His party fellow in the North Cape town of Honningsvåg, Mayor Kristina Hansen, was celebrating the decision to develop oil fields in the Barents. Hansen has long been lobbying for Statoil to land its oil and gas from its Johan Castberg project at Kaupang, just outside Honningsvåg, because of the economic development it can bring in addition to the tourism industry.

“I think it’s great to search intensively in the Barents Sea, and show that you have faith that there are resources out there,” Hansen told NRK. She rejected arguments from environmentalists like Frederic Hauge of Bellona, who’s calling for a halt to the massive exploration on as many as 102 blocs of the Norwegian and Barents seas. A major lawsuit that’s due for trial later this year also seeks to halt oil activity in the Arctic because of the threat it poses to the environment.

“It’s extreme to stop this,” Hansen said. “We should explore and see what we find. We shouldn’t produce if it’s not defensible for nature and people, but exploration activity is not indefensible.” She thinks both the exploration activity and, eventually, production can create many opportunities for Finnmark within a sustainable framework.

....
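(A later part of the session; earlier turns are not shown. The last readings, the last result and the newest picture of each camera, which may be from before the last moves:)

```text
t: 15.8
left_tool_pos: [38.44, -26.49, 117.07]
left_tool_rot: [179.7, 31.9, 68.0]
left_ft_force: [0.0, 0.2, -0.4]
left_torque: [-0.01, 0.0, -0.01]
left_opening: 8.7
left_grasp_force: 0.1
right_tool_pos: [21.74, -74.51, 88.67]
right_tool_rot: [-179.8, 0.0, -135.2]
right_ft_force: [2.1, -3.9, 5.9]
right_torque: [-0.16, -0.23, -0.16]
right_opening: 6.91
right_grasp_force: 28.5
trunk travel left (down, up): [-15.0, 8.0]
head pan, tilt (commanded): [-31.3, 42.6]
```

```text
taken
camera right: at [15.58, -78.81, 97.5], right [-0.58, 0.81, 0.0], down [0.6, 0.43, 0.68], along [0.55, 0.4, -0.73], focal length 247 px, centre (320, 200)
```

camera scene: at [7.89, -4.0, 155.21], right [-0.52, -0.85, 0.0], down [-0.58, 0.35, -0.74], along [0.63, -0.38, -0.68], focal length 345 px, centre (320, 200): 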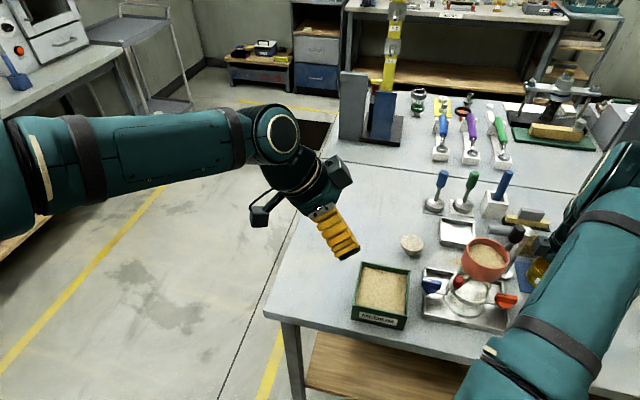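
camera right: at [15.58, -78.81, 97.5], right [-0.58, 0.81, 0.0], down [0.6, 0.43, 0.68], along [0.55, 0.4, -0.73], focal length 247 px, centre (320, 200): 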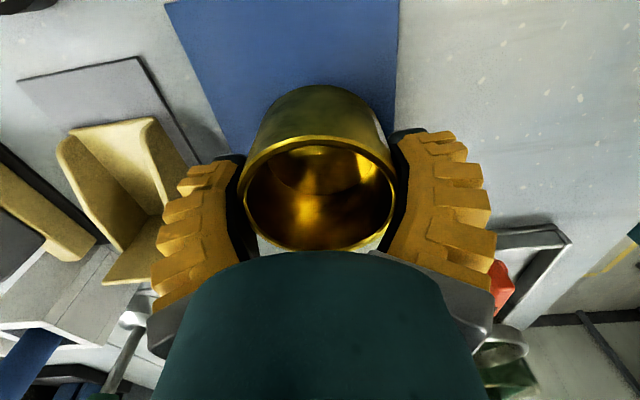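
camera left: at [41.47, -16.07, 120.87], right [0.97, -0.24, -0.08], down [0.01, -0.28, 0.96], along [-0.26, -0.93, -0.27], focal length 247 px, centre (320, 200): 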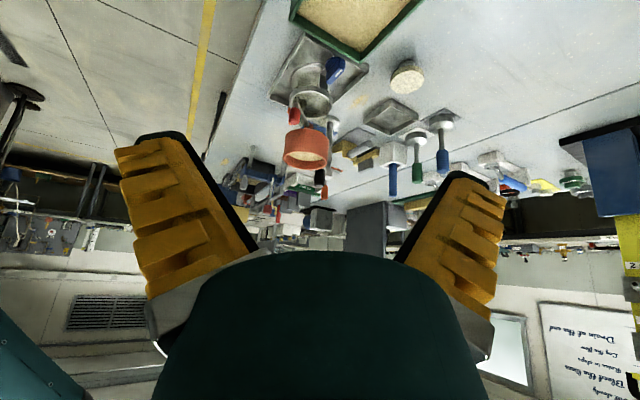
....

Sjåstad also calls for “sustainable” oil production if any is found in the 24th licensing round. The oil activity should also take existing industries like fishing into consideration, Sjåstad said, and create employment opportunities and growth in the north.

Oil price down, but demand remains
When oil prices collapsed in 2014, however, and dipped below USD 30 a barrel just over a year ago, the future of expensive and risky Arctic exploration was thrown into question. Barents drilling and production would not be profitable at such a level and prospects improved only after oil prices climbed back up to nearly USD 60 a barrel. They’ve fallen back again, and currently stand at around USD 51 a barrel, weakening the krone yet again as it traded against the US dollar at as much as NOK 8.60 in recent days.

Norwegians seem nonetheless to retain confidence in their economy, with state statistics bureau SSB (Statistics Norway) reporting late last week that most still think their household economy will improve. Interest rates remain low and employers are more optimistic than they’ve been for a long time, NRK reported Tuesday morning. That suggests the job market in Norway will continue to improve.

Officials at state oil company Statoil, which serves as the locomotive for Norway’s oil and offshore industries, are also more optimistic and bullish about prospects. Newspaper Dagens Næringsliv (DN) reported just before the weekend that even though oil prices have fallen more than 10 percent, demand for oil is climbing again.

“We think this will even out,” Arne Sigve Nylund, chief of Statoil’s operations on the Norwegian Continental Shelf, told DN. He stands by Statoil’s predictions that oil prices will rise back up to USD 80 a barrel by 2030. At that level, Arctic projects coming on line can be profitable.

“There’s nothing wrong with demand,” Nylund said. He and his colleagues at Statoil think oil and gas will still provide half of the world’s energy in 2040. They’re not alone, with noted oil consultant Jarand Rystad of Oslo predicting an oil price of USD 93 in 2020.